Maybe it's time for baseball government to think of rescinding that rule plus giving the starting all-star lineup vote back to the managers, coaches, and players. Some Kansas City fans now insist they're trying to prove how flawed the all-star voting really is. If you believe that, I have a chalet you can buy on the cheap. In Antarctica. Just because the door is left open inadvertently it doesn't exactly mean burglars have a right to walk in and rob the owner blind.

If you were to pick an American League all-star starting lineup minus pitchers (since the game will be played in a National League park) and based on wins above a replacement-level player at each position, the American League starters as of today should look like this:

C — Russell Martin (Blue Jays)
1B — Miguel Cabrera (Tigers)
2B — Jason Kipnis (Indians)
3B — Josh Donaldson (Blue Jays)
SS — Jose Iglesias (Tigers)
OF — Mike Trout (Angels); Lorenzo Cain (Royals); Yoenis Cespides (Tigers)

That's right. Under a properly objective vote there'd be one Royal at least among the AL's starting position players. Under the Royals' fans' apparent pattern, the credo seems to be that if you don't like it, you can stuff it. (Only one other Royals position players is having anything close to a legitimate all-star season, Mike Moustakas, but he's not even close to the best at his position thus far.)
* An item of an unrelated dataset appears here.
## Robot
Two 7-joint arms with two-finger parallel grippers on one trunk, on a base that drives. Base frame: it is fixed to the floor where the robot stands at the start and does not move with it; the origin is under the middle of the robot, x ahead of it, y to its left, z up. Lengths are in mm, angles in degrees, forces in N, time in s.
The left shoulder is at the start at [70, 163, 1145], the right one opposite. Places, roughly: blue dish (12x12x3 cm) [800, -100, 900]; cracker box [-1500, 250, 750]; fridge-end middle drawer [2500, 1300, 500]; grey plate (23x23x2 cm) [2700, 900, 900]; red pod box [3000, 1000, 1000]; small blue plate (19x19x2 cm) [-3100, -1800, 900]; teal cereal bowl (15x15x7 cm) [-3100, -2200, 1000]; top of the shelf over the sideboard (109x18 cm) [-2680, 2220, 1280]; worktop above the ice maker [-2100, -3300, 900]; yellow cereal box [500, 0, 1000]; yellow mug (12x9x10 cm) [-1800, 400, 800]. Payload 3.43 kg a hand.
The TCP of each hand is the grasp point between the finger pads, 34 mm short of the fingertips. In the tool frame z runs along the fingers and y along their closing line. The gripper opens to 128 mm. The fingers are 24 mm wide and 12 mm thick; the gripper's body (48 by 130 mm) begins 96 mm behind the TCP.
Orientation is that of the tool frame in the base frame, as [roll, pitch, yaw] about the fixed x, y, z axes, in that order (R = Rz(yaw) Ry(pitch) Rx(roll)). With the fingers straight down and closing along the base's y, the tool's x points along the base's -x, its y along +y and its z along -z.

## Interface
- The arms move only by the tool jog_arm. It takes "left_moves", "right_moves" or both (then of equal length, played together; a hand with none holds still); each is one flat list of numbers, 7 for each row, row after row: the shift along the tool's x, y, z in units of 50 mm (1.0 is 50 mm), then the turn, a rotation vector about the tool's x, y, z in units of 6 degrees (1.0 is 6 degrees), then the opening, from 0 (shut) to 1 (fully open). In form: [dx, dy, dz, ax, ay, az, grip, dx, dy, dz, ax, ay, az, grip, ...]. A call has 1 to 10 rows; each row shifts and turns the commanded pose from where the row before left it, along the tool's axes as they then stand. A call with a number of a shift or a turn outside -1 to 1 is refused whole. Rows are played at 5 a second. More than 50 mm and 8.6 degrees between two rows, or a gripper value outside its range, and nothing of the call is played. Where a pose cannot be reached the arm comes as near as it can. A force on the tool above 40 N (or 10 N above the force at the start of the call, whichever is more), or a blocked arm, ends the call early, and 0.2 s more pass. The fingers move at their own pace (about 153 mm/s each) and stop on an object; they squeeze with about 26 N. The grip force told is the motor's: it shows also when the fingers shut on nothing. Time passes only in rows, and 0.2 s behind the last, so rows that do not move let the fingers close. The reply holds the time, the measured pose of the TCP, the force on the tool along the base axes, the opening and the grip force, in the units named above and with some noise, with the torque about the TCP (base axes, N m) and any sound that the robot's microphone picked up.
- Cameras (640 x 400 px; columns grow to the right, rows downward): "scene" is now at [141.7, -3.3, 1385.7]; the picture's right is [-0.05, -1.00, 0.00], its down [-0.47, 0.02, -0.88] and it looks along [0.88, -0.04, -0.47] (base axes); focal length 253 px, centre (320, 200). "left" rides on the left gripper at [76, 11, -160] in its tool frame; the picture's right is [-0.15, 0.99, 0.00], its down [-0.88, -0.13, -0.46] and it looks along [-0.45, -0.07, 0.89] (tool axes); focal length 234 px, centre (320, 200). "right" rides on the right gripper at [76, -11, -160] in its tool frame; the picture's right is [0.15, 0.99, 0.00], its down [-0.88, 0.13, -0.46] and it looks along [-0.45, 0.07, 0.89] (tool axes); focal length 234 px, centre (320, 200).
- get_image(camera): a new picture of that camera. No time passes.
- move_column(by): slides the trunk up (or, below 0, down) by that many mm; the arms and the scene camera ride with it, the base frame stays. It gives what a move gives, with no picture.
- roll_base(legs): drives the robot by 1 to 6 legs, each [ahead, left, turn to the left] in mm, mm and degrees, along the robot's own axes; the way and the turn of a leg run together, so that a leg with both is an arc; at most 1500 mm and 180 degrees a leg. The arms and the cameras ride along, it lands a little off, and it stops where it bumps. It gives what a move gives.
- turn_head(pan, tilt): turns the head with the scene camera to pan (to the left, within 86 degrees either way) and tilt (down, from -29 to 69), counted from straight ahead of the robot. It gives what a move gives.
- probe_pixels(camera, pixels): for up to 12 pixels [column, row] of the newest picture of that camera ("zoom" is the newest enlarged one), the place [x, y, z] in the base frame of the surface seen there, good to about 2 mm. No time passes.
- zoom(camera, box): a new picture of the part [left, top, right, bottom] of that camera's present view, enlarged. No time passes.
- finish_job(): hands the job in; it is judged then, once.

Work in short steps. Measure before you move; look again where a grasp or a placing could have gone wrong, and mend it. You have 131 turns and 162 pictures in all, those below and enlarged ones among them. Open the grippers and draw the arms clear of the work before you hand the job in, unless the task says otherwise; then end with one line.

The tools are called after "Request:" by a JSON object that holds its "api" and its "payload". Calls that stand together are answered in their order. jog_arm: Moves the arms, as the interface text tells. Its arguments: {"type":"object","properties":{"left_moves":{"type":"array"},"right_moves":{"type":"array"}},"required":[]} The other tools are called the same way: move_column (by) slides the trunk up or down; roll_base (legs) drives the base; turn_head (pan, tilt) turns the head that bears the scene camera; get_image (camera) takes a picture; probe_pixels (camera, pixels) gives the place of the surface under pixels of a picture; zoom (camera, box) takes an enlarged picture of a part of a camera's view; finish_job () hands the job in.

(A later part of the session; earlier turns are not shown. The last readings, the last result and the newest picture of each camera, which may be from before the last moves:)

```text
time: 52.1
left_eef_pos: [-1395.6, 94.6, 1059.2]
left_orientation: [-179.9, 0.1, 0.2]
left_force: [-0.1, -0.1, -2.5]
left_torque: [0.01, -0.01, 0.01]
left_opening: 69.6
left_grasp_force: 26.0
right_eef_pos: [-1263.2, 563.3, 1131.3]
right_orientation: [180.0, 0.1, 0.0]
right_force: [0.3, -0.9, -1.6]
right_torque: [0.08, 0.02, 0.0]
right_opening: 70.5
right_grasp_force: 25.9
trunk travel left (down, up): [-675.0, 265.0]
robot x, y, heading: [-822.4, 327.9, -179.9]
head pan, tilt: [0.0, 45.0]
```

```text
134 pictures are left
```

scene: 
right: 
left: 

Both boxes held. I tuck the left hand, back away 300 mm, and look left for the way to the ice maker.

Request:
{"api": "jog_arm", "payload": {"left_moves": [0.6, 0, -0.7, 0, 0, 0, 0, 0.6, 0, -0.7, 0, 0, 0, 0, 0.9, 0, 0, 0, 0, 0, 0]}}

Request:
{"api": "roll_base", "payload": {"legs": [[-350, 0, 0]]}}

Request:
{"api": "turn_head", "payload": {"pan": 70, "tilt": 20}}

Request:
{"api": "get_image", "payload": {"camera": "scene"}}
For the record, here's how the National League's starting lineup minus pitchers should look under the same criteria, as of today:

C — Anthony Rizzo (Cubs)
1B — Paul Goldschmidt (Diamondbacks)
2B — Dee Gordon (Marlins)
3B — Todd Frazier (Reds)
SS — Brandon Crawford (Giants)
OF — Bryce Harper (Nationals); A.J. Pollock (Diamondbacks); Giancarlo Stanton (Marlins)

I can think of far worse All-Star Game potentials than those starting lineups.